“The construction harmed some cultural and natural resources… by blasting at tribal burial sites,” the report says.


A federal report released by the Government Accountability Office (GAO) on Thursday found that the barriers constructed along the U.S.-Mexico border during the Trump administration adversely impacted wildlife, the environment and Indigenous cultural sites.

The report details the ways in which the 458-mile border barrier that was built from 2017 to January 2021 had a detrimental impact on endangered species, federal lands, water flow and sacred tribal sites. “The construction harmed some cultural and natural resources, for example, by blasting at a tribal burial site and altering water flows,” the report says.

This information confirms earlier watchdog reports which found that border wall construction imperiled threatened and endangered wildlife, impeded migration patterns and exacerbated flooding. The report also confirms Indigenous leader’s concerns that construction crews “blasted” Native American sites, including ancient burial grounds where bone fragments were discovered.

“Nothing is sacred to them, no amount of destruction too grand,” Laiken Jordahl, borderlands campaigner for the Center for Biological Diversity, told The Intercept at the time of the blasting. “We’re living a nightmare down here in the borderlands.”

The report was prepared at the request of U.S. Rep. Raul Grijalva (D-Arizona), who is a ranking member of the House Natural Resources Committee and whose district includes the reservation of the Tohono O’odham Nation, the tribe whose burial grounds were damaged by construction crews.

“From the start, President Trump’s border wall was nothing more than a symbolic message of hate, aimed at vilifying migrants and bolstering extreme MAGA rhetoric,” Rep.

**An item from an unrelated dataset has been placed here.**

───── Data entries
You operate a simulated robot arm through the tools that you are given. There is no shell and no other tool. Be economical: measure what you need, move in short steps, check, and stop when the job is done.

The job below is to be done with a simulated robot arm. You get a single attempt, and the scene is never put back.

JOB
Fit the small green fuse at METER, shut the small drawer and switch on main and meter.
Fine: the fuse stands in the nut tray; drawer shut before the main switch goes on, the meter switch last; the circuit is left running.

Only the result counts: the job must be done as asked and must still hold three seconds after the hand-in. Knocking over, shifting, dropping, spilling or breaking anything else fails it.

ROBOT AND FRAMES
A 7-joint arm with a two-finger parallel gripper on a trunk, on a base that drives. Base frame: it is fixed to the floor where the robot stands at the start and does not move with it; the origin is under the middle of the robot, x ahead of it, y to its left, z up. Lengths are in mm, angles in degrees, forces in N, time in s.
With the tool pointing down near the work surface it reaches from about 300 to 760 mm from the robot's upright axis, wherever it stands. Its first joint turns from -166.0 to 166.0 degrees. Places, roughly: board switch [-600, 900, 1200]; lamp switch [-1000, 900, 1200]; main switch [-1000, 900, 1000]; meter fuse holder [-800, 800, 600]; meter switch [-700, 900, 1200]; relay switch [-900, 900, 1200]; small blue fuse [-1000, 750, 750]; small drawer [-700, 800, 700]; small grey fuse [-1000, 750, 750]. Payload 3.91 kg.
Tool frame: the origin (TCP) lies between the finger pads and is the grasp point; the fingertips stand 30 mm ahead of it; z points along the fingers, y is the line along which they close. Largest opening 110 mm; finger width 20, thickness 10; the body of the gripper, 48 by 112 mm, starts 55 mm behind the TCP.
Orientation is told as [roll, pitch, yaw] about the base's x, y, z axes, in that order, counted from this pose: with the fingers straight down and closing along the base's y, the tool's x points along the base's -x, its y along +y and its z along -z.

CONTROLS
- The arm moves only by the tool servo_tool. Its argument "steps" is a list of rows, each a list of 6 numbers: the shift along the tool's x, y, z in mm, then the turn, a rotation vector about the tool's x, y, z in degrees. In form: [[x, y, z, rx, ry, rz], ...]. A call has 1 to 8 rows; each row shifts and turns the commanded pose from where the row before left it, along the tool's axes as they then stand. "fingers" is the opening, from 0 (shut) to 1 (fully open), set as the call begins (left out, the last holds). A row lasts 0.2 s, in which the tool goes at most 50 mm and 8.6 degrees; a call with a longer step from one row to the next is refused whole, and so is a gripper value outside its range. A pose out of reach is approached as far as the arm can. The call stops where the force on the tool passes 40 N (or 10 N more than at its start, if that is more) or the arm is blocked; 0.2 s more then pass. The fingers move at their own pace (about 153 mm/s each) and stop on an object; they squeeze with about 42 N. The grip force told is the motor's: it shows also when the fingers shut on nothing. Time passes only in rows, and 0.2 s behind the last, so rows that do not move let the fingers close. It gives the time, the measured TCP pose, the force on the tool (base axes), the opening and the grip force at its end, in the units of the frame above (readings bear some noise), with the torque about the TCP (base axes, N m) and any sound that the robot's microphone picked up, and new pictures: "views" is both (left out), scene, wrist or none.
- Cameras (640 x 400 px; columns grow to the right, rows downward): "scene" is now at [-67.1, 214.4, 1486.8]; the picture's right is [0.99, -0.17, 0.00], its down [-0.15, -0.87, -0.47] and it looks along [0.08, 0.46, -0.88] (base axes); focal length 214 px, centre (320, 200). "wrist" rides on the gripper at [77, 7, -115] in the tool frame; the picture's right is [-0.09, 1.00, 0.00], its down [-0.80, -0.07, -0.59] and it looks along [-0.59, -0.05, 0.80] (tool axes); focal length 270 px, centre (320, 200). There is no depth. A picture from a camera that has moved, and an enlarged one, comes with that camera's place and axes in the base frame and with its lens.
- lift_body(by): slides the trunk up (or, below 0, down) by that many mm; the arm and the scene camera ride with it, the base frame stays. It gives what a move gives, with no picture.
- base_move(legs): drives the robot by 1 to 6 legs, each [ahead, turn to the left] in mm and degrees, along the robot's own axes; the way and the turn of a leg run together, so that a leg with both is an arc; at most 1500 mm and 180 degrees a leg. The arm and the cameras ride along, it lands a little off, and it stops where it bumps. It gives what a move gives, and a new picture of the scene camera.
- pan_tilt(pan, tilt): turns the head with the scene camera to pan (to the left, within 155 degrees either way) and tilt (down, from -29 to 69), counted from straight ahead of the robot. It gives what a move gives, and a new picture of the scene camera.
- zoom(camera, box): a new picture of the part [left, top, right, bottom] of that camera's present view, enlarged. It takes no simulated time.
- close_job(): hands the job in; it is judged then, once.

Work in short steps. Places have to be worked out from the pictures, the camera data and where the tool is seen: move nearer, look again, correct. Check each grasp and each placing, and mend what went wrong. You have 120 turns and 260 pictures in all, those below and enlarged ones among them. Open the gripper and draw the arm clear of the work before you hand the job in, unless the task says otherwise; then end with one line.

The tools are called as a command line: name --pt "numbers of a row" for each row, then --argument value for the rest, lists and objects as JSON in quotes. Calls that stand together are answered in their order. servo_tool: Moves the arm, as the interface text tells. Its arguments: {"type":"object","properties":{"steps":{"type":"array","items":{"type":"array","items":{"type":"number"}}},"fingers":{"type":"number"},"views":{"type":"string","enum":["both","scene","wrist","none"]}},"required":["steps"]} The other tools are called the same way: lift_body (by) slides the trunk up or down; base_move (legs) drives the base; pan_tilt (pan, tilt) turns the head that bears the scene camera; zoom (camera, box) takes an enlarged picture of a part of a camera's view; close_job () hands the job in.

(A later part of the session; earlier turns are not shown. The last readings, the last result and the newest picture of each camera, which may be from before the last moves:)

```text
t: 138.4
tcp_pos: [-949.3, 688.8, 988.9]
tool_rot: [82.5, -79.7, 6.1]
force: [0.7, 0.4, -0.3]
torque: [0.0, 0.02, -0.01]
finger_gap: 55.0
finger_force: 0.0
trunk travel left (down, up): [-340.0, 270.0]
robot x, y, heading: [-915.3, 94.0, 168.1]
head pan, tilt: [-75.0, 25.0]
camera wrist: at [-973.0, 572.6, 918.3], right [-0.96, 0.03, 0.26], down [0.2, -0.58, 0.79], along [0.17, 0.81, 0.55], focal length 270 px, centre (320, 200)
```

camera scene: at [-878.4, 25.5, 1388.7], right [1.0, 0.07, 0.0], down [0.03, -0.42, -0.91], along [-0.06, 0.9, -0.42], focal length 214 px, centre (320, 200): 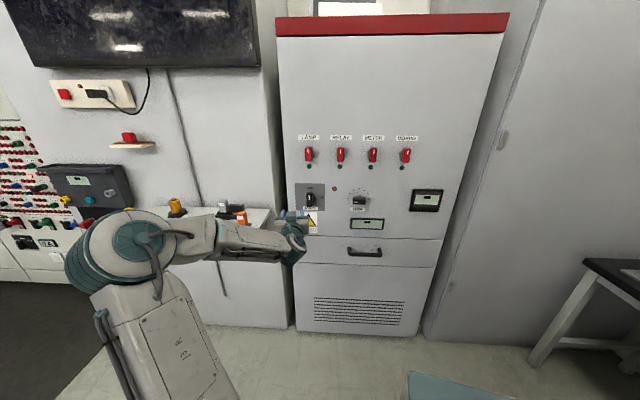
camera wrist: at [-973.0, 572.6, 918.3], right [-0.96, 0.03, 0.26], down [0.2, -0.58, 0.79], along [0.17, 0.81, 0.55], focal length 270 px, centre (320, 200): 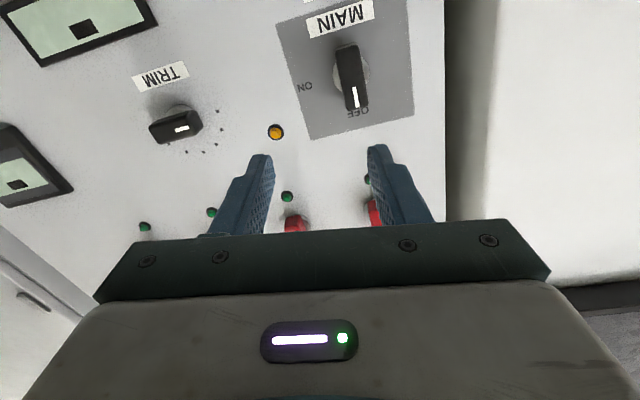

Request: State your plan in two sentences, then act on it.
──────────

Raul Grijalva said in a statement. “This racist political stunt has been an ineffective waste of billions of American taxpayers’ dollars — and now we know it has caused immeasurable, irreparable harm to our environment and cultural heritage as well.”

The Trump Administration was able to expedite construction of the border barrier by relying on the 2005 Real ID Act, which allows the government to waive laws and regulations that might pose an impediment to border walls and roads. “Federal agencies built about 450 miles [724 kilometres] of barriers along the US southwest border. To expedite construction, they waived federal environmental and other laws,” the GAO report says. This federal waiver allowed the Trump administration to bypass the Native American Graves Protection and Repatriation Act.

“The Trump administration cast those laws aside and ploughed forward with no thought about the consequences,”Jordahl told Al Jazeera.

President Joe Biden promised to end border wall construction during his presidential campaign and immediately halted construction upon taking office. However, the GAO report warns that: “Pausing construction and cancelling contracts also paused restoration work — such as completing water drainage structures and reseeding disturbed areas with native vegetation.”

The GAO report offers multiple recommendations for executive action, including that United States Customs and Border Protection (CBP) should document a strategy for mitigating impacts to natural and cultural resources with the Department of the Interior (DOI). The GAO also recommends that the Commissioner of CBP, with input from Interior, Department of Defense, tribes, and other stakeholders, should evaluate lessons learned from its prior assessments of potential impacts.

Specifically, the GAO report emphasized that CBP and Interior must consult with tribes moving forward.

“We have also found that effective consultation is a key tenet of the government- to government relationship that the U.S. has with Tribes, which is based on tribal sovereignty,” the report states. “In particular, consultation regarding identifying and selecting mitigation actions could help the agencies benefit from understanding tribal concerns and priorities.”